I get it though. They’re the sort of band that oozes hype by the fuzzy, lo-fi bucketful. They recorded their album in a West Palm Beach dorm. They’re innovative, but still appealing. John Paul Pitts, the lead singer, has a very Brian Wilson-esque ear for harmonies backing up his Neighbor Boy charm. And the guitars are hazy, humid, and washed out, but always with some tangible pluck up front to keep it on the tracks.
So, if you’re paying attention, that means it sounds a lot like the Shins. But that influence has been so hot over the past five years that it really goes without saying. I mean, everyone sounds like the Shins, so it’s not really so much a mark against Surfer Blood as much as it’s proof that they’ve listened to music on an iPod before.

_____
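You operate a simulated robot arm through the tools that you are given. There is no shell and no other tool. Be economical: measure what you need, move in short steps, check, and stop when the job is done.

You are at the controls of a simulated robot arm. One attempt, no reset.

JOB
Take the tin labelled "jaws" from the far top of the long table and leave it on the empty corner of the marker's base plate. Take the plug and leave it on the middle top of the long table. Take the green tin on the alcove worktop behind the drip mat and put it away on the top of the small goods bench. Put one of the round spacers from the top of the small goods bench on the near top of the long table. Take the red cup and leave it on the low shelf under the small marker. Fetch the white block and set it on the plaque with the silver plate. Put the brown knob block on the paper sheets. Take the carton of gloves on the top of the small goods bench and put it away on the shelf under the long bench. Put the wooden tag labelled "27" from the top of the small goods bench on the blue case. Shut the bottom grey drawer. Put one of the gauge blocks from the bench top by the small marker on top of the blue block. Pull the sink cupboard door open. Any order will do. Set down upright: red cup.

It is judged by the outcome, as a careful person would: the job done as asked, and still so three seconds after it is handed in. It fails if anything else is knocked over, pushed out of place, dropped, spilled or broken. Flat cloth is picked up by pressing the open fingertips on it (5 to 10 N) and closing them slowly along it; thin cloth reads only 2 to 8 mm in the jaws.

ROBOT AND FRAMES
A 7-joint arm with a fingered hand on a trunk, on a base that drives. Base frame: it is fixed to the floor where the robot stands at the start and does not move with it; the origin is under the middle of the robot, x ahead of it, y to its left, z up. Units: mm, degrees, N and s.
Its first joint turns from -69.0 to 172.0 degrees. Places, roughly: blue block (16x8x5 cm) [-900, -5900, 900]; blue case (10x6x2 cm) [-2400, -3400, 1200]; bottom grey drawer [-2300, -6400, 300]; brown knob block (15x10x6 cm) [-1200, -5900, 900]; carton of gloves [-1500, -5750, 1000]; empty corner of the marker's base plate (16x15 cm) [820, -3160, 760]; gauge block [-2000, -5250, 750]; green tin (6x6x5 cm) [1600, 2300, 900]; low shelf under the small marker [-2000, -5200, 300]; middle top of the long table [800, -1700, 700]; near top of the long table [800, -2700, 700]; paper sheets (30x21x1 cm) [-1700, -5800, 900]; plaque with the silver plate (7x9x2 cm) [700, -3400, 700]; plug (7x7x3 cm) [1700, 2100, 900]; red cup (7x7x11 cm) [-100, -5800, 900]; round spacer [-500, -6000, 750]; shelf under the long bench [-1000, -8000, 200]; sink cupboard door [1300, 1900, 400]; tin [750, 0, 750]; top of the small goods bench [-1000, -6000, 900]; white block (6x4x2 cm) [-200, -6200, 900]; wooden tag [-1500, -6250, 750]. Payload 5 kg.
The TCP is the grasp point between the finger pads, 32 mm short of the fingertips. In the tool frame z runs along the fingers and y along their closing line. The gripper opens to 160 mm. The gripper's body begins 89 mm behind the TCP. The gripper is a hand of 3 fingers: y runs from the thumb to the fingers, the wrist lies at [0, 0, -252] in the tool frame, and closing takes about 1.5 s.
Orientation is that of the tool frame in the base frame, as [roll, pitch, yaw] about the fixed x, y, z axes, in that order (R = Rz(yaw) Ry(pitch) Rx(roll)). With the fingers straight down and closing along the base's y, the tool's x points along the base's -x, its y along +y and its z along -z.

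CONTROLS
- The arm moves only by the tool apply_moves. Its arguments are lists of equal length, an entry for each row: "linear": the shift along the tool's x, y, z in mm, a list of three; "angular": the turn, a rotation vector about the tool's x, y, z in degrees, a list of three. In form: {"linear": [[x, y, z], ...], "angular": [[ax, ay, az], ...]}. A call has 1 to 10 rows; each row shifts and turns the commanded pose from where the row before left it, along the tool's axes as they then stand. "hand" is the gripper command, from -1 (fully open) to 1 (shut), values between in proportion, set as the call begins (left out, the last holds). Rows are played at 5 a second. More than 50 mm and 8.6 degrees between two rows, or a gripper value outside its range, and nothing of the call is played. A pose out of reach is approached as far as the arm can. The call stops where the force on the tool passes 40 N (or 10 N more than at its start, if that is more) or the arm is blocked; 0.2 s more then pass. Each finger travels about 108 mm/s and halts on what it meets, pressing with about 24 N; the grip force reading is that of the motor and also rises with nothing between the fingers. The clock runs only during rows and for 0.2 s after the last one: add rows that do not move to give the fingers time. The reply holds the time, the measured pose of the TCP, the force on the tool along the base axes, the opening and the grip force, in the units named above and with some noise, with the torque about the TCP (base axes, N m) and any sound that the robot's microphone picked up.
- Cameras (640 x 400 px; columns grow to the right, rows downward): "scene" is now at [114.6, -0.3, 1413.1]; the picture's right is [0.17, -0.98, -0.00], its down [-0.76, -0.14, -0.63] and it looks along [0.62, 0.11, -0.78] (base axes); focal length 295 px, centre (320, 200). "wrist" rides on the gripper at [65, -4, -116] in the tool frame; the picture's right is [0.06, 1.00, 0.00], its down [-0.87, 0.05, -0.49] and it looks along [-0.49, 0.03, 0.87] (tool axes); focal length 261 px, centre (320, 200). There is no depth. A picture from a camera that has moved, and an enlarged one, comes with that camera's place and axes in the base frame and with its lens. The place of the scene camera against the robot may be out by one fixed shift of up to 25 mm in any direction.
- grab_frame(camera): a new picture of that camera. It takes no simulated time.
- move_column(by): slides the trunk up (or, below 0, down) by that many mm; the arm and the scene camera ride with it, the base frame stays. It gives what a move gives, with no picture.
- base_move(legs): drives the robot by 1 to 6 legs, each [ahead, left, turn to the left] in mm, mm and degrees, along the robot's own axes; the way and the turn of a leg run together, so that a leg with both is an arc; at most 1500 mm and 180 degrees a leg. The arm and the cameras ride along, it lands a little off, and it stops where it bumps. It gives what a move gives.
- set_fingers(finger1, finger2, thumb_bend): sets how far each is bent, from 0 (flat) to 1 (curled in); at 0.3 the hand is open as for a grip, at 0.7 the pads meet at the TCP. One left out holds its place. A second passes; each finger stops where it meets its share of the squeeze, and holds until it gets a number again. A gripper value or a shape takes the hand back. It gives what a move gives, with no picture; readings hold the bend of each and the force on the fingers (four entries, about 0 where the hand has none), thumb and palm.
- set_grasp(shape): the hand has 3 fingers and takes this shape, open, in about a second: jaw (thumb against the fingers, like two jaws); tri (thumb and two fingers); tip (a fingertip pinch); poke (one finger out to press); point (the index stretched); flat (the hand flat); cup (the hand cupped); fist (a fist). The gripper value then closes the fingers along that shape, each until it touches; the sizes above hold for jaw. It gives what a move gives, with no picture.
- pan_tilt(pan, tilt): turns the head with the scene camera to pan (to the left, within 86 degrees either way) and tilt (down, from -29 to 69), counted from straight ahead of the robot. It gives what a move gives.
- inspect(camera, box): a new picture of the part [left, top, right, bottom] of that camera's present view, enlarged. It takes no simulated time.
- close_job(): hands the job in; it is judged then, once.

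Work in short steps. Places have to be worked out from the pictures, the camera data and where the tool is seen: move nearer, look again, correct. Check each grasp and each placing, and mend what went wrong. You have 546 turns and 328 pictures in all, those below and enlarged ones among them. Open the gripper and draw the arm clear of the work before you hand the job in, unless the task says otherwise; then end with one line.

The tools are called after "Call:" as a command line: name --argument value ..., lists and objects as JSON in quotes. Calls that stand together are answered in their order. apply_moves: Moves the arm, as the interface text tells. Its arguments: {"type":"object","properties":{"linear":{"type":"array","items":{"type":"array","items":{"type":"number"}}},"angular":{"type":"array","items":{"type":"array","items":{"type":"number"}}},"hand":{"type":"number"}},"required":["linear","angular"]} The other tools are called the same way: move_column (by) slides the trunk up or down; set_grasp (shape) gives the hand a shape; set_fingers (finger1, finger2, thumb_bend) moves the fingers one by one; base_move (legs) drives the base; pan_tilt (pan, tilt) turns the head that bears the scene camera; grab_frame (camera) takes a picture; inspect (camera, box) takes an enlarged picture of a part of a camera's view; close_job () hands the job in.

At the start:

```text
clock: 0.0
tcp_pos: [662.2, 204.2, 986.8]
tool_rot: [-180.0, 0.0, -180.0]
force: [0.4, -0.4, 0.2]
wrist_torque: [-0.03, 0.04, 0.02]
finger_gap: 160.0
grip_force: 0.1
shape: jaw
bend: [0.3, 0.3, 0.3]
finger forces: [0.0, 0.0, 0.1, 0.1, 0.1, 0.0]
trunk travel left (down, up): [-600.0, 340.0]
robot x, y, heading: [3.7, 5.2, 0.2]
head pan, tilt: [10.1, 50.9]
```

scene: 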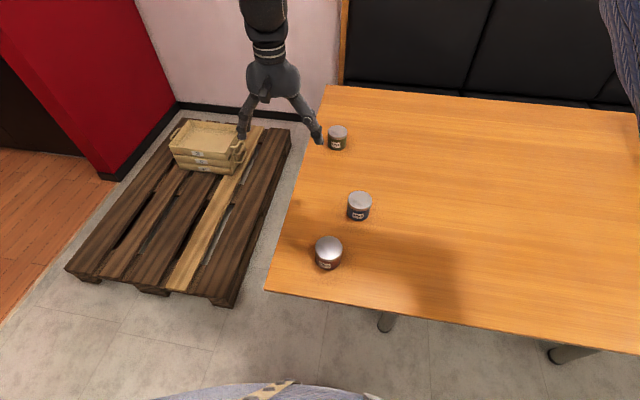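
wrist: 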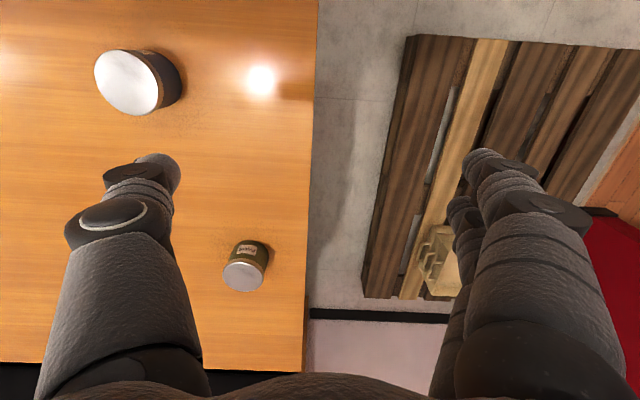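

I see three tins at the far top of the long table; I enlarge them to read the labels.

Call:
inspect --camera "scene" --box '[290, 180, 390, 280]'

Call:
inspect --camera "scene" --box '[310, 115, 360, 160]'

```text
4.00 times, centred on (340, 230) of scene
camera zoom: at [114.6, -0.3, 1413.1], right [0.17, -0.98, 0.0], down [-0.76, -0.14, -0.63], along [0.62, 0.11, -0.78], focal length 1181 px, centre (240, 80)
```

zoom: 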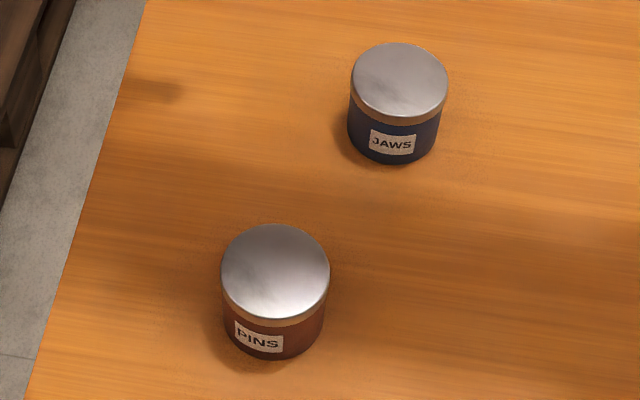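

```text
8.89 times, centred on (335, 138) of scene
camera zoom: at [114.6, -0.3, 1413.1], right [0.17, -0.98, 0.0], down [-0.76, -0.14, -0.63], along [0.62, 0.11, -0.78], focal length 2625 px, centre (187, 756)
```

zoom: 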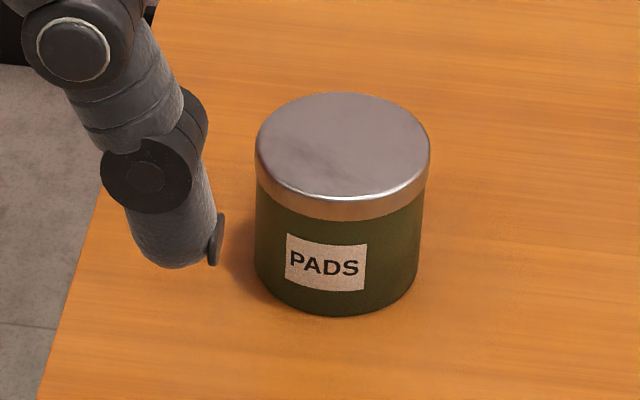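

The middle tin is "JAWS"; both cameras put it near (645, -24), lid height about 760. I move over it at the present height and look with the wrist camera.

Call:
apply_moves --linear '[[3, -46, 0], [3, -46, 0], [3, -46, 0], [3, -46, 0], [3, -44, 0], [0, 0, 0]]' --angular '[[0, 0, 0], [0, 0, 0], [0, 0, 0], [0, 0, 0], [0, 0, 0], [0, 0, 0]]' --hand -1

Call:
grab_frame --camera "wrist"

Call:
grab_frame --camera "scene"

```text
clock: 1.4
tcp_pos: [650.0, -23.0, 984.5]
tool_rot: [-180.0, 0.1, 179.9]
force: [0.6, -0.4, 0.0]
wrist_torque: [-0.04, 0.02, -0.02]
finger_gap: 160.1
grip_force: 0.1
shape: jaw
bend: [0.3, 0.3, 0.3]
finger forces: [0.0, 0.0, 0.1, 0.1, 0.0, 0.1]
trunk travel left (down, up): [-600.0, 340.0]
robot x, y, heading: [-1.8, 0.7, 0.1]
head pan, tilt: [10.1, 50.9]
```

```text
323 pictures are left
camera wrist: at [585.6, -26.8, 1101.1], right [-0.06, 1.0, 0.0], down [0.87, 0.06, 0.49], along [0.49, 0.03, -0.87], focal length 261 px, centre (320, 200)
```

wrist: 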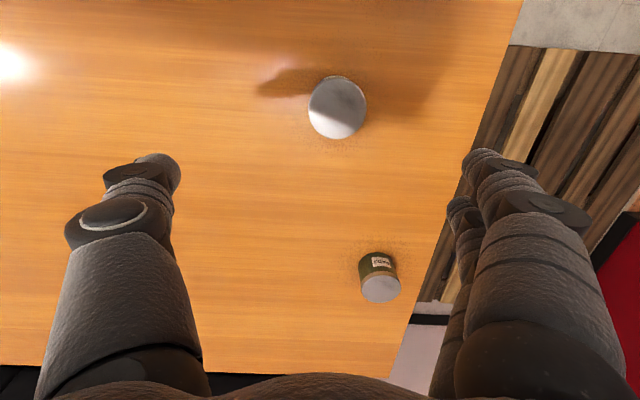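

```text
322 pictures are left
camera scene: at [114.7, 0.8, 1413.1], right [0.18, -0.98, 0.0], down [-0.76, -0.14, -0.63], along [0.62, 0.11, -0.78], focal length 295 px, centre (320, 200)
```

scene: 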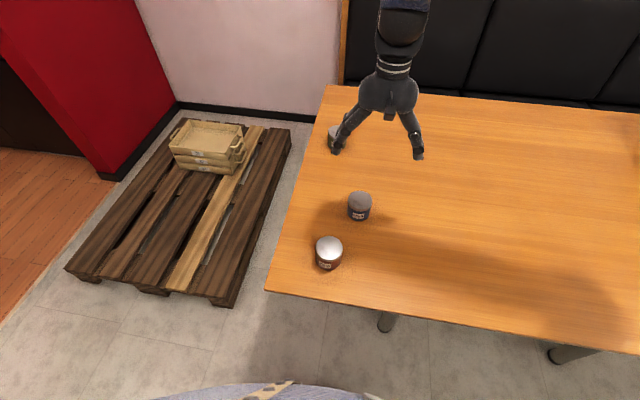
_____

We won’t quibble about who sounds like whom, and enough about how huge they are going to be – let’s get down to brass tacks! Are they good?
Definitely. They’re even great at times. But they’re never better than the first single, “Swim.” It’s their most original tune, and also their ballsiest – with lots of hollering and Blue Album-era Weezer power chords aplenty. It sounds untrue to the rest of the Astrocoast’s West Coast vibe, but they play it like they mean it, so even that comes off as a strength. It’s really good.
So good that it almost hurts the rest of the album. Even I, sitting here, reviewing this, am fighting the temptation to keep replaying “Swim” over and over. Only my dedication to the cause is keeping me going.
The rest of the album is good though. “Twin Peaks” is their most Shins-y song, but it’s got a summery charisma. “Anchorage” has a crunchy riff that almost fools you into thinking that lines like “I don’t wanna spin my wheels/ I don’t got no wheels to spin” is some sort of hand-clappingly happy anthem (it’s not). Album closer “Catholic Pagans” is all pop, singing mournfully to “you,” about everything that “I” did wrong. And “Slow Jabroni” is a melancholy little guitar strummer that keeps you guessing every second of its six-minute running time.
So, there’s that. People want them to be big. Might happen. Will they blow up the charts all Fleet Foxes like? Or will they go Vampire Weekend on us and suffer the misfortune of too many people liking them before other people like them or whatever? Who knows! One more of life’s mysteries. But, big or not, they’re the real deal.